Future research will focus on improving the system’s long-term stability and adapting to complex operating environments. It will comprehensively promote material property analysis, visual perception optimization, and industry application verification to build a smart elevator monitoring and self-calibration system with higher precision, higher robustness, and scalable deployment.

• At the material level, we will work with the Materials Science Laboratory to conduct controlled experiments on the aging behavior of car-base rubber and collect deformation data on multiple elevators of the same model with different years of use over a long period of time to build an aging characteristic model and optimize the full life cycle compensation mechanism.

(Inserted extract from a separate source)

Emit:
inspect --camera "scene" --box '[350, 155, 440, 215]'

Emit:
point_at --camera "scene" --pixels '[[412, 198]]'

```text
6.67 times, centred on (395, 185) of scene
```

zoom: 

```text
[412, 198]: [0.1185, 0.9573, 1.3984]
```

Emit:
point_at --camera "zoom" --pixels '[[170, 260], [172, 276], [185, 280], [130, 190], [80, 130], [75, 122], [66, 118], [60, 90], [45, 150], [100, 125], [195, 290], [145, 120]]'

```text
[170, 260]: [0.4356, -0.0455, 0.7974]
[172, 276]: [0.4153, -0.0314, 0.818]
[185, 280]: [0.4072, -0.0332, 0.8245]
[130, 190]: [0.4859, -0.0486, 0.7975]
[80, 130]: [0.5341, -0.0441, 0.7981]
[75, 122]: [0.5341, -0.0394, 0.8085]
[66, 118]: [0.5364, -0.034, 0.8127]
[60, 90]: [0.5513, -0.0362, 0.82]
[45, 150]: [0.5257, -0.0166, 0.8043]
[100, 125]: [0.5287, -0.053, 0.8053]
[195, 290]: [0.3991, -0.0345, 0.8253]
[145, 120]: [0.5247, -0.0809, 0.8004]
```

• In terms of visual perception, the detection categories will be expanded to cover large items and luggage, template matching will be introduced to optimize the recognition of “empty cabins”, and the YOLOv8 model will be trained with polarization filtering, adaptive thresholding, and reflection enhancement data to improve recognition capabilities in specular reflection and occlusion scenarios. At the same time, multi-view imaging and video sequence analysis will be explored to alleviate occlusion ambiguity, and the model’s generalization performance will be enhanced through the expansion of diversified scene data.
• At the industry application level, we will conduct long-term on-site research with elevator manufacturers and maintenance companies to quantify changes in the maintenance efficiency, service time, and operation and maintenance costs under different operating conditions, comprehensively verify the technical and economic benefits of the system in actual operation, and provide data support for its promotion and application.